▶ [Information shown]:
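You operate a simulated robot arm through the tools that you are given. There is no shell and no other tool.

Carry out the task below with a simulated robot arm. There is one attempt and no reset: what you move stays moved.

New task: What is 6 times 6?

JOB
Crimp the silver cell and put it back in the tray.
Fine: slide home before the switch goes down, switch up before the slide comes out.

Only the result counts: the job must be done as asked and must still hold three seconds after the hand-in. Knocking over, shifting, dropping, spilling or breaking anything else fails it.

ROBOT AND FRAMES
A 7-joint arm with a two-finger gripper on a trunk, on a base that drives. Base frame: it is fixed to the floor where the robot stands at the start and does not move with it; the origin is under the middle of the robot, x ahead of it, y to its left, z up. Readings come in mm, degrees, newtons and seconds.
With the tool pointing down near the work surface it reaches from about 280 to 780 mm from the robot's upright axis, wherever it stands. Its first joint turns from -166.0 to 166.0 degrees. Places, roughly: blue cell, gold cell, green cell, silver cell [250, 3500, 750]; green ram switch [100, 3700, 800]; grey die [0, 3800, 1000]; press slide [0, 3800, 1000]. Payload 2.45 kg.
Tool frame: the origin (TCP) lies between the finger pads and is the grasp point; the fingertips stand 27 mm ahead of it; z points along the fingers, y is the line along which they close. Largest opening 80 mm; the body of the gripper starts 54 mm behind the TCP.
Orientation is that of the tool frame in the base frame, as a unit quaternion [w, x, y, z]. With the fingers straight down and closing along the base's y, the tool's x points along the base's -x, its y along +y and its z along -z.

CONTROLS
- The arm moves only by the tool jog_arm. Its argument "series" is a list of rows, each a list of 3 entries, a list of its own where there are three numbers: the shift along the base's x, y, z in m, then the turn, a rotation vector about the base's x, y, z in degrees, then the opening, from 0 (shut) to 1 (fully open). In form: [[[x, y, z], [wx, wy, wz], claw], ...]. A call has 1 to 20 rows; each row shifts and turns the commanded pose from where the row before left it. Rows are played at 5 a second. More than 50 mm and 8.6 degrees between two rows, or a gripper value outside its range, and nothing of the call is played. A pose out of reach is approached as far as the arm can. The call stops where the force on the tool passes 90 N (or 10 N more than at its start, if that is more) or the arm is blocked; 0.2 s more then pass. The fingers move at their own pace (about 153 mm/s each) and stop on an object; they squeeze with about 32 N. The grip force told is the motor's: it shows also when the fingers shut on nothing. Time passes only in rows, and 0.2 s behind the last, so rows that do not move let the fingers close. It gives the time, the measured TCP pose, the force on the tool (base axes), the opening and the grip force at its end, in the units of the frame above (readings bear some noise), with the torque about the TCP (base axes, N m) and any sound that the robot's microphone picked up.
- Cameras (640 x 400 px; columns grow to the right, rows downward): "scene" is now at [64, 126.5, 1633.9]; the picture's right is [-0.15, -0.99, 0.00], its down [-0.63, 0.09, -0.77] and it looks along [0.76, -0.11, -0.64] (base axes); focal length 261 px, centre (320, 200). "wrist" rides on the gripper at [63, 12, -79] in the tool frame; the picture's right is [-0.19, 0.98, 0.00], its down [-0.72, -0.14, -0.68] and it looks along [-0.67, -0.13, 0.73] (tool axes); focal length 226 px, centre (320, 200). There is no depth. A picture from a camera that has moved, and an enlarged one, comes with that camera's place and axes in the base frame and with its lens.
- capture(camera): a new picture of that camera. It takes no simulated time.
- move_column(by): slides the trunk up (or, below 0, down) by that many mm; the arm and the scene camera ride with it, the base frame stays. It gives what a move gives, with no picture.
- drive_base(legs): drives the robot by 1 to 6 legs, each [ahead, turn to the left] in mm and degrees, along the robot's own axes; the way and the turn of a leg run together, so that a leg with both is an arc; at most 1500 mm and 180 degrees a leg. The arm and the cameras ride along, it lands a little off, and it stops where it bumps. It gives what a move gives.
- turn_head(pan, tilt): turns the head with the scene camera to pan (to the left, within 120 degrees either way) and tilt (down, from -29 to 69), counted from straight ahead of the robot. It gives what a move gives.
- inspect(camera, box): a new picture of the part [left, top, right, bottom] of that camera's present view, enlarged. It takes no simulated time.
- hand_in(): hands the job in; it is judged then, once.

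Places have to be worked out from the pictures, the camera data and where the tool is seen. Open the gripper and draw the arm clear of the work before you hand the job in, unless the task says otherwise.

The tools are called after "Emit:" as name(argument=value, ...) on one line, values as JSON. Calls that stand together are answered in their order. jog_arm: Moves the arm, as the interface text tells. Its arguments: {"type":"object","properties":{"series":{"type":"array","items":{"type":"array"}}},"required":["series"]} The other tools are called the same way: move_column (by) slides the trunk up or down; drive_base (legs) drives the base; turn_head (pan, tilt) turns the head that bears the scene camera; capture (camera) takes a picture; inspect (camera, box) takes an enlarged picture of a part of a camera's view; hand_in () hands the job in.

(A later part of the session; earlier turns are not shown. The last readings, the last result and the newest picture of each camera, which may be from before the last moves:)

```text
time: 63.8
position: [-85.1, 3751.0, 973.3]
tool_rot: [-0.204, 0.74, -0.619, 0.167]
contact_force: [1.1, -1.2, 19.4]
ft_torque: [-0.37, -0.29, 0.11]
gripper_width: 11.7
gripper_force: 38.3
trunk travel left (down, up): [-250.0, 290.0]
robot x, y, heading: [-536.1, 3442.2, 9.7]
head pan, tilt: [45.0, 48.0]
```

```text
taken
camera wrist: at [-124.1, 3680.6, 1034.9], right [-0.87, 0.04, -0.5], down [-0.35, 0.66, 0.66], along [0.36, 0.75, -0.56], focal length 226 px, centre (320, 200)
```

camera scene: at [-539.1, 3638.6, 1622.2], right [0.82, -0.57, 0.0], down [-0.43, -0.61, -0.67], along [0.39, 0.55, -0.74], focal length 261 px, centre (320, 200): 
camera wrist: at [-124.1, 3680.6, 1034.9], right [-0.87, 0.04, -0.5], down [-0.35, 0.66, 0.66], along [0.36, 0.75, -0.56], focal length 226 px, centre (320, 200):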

▶ [Given task]: What is the number of lines above that contain "tilt"? Answer with that number only.

▶ [Answer for the task]: 3